Para ver o documentário com legendas, clique aqui.

Pensando em tudo isso, chegamos a várias questões:

- a roupa super barata que compramos lá fora se deve unicamente à escravidão desses trabalhadores. Como as grandes fast-fashion pagam uma ninharia para essas pessoas, fica fácil cobrar 10 euros por uma peça. A gente reclama muito dos preços das roupas no Brasil, mas nunca questionamos o por quê de serem tão baratas na Europa.

- vem crescendo no mundo o fenômeno bespoke. Trata-se de ter uma peça ou acessório feito especialmente para você. Pode ser uma roupa, um sapato, uma joia. A questão é que cada elemento é feito a mão, com cuidado e totalmente pensado para ficar perfeito no seu corpo. Isso tem um preço, mas faz com que a peça seja única, o contrário do fast-fashion.

- toda essa conversa nos faz pensar também no consumo. Você já parou para pensar quanto gasta em roupas e acessórios por mês? Quando vai comprar algo, você pensa se realmente precisa daquilo ou se compra pelo hábito de comprar? Você tem peças esquecidas com etiqueta no seu guarda-roupa?

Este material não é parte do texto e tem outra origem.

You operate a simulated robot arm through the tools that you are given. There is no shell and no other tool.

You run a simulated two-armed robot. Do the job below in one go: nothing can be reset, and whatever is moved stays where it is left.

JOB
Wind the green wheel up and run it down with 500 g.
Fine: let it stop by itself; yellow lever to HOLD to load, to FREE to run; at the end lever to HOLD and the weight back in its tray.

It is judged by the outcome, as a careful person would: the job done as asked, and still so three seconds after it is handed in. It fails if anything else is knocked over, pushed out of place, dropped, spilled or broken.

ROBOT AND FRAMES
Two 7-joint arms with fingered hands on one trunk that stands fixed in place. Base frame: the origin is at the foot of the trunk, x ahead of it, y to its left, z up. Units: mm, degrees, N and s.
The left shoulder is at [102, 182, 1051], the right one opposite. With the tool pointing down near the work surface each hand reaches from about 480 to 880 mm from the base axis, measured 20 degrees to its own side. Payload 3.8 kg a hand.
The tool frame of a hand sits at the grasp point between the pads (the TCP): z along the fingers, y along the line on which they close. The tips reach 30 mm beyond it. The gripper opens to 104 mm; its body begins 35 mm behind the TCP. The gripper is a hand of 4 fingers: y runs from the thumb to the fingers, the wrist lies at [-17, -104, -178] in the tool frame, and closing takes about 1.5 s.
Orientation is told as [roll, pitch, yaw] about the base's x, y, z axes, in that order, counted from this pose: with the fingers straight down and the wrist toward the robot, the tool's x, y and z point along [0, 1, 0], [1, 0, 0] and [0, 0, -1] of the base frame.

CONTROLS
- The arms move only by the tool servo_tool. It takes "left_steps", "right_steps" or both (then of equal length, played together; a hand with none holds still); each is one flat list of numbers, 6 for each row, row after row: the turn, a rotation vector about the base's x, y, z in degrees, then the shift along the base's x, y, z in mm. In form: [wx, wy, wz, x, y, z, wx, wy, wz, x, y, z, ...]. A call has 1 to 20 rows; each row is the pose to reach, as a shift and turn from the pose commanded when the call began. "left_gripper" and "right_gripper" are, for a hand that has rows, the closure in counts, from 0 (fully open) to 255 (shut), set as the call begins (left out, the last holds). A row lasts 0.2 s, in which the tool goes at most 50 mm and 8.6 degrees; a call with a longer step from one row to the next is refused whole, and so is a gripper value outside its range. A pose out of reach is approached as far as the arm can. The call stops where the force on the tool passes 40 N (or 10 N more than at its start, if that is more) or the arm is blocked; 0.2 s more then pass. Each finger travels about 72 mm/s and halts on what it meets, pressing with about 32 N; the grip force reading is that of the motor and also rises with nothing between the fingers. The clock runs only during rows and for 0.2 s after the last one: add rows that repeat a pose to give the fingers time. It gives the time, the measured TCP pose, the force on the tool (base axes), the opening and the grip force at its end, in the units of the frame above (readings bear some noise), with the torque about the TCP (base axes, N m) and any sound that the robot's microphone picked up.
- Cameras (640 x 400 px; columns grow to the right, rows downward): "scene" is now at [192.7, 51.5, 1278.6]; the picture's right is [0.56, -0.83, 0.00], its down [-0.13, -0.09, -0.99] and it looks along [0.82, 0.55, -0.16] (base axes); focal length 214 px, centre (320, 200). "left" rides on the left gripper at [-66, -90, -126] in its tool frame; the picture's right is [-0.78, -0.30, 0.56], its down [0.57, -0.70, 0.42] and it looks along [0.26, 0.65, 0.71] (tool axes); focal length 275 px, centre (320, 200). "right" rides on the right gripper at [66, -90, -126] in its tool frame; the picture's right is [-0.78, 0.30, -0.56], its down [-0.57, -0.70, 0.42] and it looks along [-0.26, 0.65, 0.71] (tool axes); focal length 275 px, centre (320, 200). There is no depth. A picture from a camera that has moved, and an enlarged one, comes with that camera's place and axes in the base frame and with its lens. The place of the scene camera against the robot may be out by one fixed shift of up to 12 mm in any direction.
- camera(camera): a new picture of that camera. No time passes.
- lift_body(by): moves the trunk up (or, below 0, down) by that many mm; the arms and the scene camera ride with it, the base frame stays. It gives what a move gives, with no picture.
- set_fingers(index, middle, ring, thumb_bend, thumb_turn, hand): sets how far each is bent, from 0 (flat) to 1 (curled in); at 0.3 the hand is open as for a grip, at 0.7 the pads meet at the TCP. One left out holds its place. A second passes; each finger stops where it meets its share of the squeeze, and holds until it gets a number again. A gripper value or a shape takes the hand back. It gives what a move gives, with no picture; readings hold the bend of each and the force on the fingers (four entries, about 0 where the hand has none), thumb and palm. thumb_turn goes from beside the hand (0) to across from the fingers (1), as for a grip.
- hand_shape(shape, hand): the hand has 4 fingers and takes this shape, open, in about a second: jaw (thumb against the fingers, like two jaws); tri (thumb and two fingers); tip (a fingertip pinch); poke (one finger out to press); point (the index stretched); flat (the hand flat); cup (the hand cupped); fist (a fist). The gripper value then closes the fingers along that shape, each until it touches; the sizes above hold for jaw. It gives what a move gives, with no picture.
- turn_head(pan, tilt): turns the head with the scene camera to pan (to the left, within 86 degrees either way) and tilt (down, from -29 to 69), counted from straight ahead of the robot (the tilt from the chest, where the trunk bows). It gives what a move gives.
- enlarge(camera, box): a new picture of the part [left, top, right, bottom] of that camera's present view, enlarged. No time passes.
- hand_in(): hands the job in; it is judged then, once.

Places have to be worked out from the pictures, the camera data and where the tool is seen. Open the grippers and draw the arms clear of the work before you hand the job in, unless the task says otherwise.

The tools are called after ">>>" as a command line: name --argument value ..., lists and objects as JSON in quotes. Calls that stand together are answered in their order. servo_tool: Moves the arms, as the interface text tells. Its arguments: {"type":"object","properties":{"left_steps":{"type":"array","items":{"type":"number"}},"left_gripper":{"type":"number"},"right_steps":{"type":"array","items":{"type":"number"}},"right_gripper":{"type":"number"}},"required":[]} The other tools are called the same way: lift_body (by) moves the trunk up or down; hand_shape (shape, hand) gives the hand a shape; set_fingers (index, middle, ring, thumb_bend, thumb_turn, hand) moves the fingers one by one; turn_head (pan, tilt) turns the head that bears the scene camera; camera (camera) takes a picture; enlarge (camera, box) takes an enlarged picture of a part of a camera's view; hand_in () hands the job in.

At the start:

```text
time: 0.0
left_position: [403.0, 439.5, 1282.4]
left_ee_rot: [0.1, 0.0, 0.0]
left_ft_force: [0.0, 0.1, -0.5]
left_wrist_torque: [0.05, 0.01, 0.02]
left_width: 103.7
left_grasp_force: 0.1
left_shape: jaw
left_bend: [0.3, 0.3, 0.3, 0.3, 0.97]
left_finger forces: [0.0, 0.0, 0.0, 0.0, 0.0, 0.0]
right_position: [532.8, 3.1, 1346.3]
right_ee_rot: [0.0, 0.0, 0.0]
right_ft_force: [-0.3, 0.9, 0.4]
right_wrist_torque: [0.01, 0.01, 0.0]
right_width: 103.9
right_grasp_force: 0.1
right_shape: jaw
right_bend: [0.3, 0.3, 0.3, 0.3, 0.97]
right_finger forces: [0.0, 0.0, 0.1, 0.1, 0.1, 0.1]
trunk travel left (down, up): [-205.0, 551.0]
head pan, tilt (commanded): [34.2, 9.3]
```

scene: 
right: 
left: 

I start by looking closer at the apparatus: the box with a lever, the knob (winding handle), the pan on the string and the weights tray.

Você usa suas peças com frequência, ou usa sempre as mesmas e deixa um monte de coisas esquecidas no fundo do armário? 

- você sabia que o dono da Zara é hoje o homem mais rico do mundo? Ele já fez parte de um escândalo de escravidão como o do vídeo. Agora eu pergunto: se ele é tão rico, dar condição de trabalho e vida para esses trabalhadores o faria menos rico?

Da próxima vez em que for comprar uma roupa em uma fast-fashion pense que o seu troco é mais do que um trabalhador cambojano ganha por 12h de trabalho. Isso tudo põe o consumo em perspectiva.


Para pensar hoje e na próxima ida ao shopping.

Até mais.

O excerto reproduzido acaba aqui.